**Data shown:**
━━━━━━━━━━

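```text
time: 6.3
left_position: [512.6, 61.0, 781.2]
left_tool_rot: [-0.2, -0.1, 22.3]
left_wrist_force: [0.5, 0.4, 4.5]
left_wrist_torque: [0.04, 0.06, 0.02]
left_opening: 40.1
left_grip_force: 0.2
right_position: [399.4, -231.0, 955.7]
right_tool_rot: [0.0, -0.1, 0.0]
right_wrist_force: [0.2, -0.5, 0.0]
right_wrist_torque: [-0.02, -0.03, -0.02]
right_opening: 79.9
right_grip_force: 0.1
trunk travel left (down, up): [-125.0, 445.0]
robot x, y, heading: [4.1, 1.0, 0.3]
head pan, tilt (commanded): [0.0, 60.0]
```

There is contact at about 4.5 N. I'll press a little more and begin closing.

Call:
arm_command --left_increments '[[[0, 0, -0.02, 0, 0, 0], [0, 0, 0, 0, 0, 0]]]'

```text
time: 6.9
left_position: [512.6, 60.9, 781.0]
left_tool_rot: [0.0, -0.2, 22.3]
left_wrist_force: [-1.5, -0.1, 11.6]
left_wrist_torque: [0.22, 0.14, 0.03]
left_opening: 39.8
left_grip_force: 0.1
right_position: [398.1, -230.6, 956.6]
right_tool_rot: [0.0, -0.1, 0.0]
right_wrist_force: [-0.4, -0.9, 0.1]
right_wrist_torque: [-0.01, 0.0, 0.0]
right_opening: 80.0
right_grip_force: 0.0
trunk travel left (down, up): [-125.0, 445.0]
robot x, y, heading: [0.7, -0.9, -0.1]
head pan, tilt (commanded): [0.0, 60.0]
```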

━━━━━━━━━━

**Work to be completed:**
Return all of the data word for word. Give them as a JSON list of strings, one for each line, with blank lines left out.

**Solution to this exercise:**
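[
  "```text",
  "time: 6.3",
  "left_position: [512.6, 61.0, 781.2]",
  "left_tool_rot: [-0.2, -0.1, 22.3]",
  "left_wrist_force: [0.5, 0.4, 4.5]",
  "left_wrist_torque: [0.04, 0.06, 0.02]",
  "left_opening: 40.1",
  "left_grip_force: 0.2",
  "right_position: [399.4, -231.0, 955.7]",
  "right_tool_rot: [0.0, -0.1, 0.0]",
  "right_wrist_force: [0.2, -0.5, 0.0]",
  "right_wrist_torque: [-0.02, -0.03, -0.02]",
  "right_opening: 79.9",
  "right_grip_force: 0.1",
  "trunk travel left (down, up): [-125.0, 445.0]",
  "robot x, y, heading: [4.1, 1.0, 0.3]",
  "head pan, tilt (commanded): [0.0, 60.0]",
  "```",
  "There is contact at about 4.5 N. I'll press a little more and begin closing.",
  "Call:",
  "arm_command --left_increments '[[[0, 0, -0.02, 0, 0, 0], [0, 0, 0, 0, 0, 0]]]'",
  "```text",
  "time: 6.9",
  "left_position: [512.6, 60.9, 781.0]",
  "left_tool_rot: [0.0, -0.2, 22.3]",
  "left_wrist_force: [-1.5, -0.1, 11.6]",
  "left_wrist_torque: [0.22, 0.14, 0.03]",
  "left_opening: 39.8",
  "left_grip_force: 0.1",
  "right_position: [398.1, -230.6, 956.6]",
  "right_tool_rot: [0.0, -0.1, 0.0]",
  "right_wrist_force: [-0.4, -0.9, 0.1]",
  "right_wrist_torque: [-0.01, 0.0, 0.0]",
  "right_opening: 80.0",
  "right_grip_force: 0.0",
  "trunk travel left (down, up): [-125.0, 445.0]",
  "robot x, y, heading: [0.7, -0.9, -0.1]",
  "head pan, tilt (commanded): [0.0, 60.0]",
  "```"
]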